With the second largest Dominican population in the world after Santo Domingo, New York isn’t a bad place to hold a Dominican Film Festival. Throw in a wealth of cultural institutions and tens of thousands of New York cinephiles jonesin’ for their next dose of global cinema, and it’s a match made in heaven for the Dominican Film Festival in New York (DFFNY) – which over five editions has brought the tri-state area some of DR’s most shining cinematic achievements.
Of course, much like the the Dominican Republic’s fast-growing film industry, the DFFNY is still a relatively young festival, but that doesn’t mean it’s a bad time to look back at some of the greatest hits to come out of this yearly celebration of Dominicanidad in the Big Apple. To that end, the folks behind the festival have announced a special three-day program showcasing the best of the DFFNY, which essentially amounts to a look back at five watershed years that have seen DR’s film industry mature into a regional force both at the box office and on the festival circuit.
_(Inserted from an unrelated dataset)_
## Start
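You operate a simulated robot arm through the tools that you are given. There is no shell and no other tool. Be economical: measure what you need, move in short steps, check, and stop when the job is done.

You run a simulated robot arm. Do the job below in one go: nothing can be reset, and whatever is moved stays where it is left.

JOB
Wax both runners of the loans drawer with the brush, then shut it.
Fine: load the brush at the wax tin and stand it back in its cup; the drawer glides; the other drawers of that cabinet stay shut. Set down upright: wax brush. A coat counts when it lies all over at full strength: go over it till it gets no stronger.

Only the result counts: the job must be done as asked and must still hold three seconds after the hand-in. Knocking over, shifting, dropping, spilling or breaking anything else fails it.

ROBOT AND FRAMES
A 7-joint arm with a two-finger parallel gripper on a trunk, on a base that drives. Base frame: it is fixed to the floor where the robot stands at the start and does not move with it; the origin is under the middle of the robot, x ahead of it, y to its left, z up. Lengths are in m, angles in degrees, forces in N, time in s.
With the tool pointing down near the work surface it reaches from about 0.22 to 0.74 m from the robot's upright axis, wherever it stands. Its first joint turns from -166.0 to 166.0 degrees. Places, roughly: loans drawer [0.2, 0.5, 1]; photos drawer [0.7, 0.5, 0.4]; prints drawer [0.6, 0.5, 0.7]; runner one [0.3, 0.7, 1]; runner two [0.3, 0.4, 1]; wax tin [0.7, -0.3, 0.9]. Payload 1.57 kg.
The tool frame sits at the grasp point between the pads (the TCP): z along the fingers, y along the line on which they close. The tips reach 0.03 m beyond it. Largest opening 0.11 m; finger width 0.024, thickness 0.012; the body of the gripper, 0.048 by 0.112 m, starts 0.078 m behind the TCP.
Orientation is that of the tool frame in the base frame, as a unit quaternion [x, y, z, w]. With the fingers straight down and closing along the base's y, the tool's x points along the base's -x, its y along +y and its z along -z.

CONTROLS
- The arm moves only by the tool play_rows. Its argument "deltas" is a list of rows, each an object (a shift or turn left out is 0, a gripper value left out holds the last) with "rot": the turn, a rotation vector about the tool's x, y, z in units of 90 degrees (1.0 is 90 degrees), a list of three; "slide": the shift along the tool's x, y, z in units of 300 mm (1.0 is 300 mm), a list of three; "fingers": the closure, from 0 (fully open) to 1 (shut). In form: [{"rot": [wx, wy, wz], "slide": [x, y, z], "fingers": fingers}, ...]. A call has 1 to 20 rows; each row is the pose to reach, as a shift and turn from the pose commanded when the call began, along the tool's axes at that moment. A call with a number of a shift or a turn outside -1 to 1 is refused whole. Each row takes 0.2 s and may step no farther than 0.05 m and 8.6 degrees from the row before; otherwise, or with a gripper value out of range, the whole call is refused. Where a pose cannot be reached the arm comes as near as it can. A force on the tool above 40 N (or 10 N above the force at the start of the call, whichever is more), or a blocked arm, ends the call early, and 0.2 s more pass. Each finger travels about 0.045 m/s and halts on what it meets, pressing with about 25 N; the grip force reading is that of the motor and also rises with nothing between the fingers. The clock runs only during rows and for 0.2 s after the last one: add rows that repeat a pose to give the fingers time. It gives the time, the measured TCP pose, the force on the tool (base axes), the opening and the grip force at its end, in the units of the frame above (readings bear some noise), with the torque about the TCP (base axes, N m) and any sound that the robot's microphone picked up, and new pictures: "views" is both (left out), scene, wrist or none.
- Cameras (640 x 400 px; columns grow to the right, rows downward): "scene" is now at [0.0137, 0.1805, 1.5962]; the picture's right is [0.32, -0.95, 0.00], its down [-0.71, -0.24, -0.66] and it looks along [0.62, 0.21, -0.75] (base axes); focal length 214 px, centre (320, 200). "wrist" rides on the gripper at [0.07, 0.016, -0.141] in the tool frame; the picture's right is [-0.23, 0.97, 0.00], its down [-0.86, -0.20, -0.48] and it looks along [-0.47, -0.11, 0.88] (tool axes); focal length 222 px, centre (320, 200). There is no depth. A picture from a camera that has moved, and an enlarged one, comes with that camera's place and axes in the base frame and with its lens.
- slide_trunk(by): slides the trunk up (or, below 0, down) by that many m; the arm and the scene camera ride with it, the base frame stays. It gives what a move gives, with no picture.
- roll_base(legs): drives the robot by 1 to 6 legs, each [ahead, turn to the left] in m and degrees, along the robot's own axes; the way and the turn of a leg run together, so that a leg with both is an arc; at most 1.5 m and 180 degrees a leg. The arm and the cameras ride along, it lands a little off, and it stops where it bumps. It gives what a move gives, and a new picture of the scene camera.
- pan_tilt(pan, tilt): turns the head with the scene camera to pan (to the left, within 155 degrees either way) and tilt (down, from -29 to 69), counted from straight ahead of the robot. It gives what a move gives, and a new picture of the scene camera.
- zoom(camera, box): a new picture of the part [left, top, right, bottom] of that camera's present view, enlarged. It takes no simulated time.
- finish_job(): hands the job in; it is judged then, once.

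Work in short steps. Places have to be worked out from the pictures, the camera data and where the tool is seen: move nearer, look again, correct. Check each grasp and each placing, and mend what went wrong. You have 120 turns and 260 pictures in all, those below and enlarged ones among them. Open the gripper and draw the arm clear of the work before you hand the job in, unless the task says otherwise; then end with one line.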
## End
With a total of fourteen films ranging from comedies to crime thrillers, documentaries, and arthouse hits, it can be hard to sort through everything and plan out your weekend, so we’ve put together a list of a few highlights that should ensure a little something for everyone.
First up, festival phenomenon Dólares de arena (Sand Dollars) comes from husband-wife directing duo Israel Cárdenas and Laura Amelia Guzmán, and stars Geraldine Chaplin (daughter of Charlie and a brilliant actress in her own right) as an elderly French tourist who falls in love with a young Dominican woman and makes plans to move her back to France. Based on a French novel of the same name, Dólares de arena may seem like a typical story of tropical romance told through the eyes of a white foreigner, but the bachata-fueled feature is equally, if not more interested in the predicament of the young Dominican woman, played by Yanet Mojica, and the shady power dynamics that may be at work.
Then, if you’re looking for something more high stakes there’s La Gunguna. Named after a Haitian demon who sucks the energy out of her carriers, the title of La Gunguna also clearly plays with the word “gun,” which happens to be thematic connective tissue for a series of disparate narratives that comprise the film. Over the course of 87 minutes the titular gun – supposedly gifted by Mussolini to Trujillo in the dark days of dictatorship – changes hands several times, giving us a stylish look into an over-the-top criminal underworld ranging from shady dealers on the Haitian border all the way to Chinese mafiosos down in the capital.
If you’re in the mood to dance, check out the documentary Yo Soy La Salsa. Beginning with the events leading up to the birth of the genre, the film celebrates the life of one of salsa’s most-celebrated musicians: Johnny Pacheco.
And finally, for a little slice of Dominican cultural history, the recent mega-production María Montez will be kicking the whole affair off on opening night. Functioning as a rather straightforward biopic of the first Dominican actress in Hollywood, María Montez was shot on a budget that’s estimated to be upwards of $2.2 million, making it one of the biggest Dominican features to date.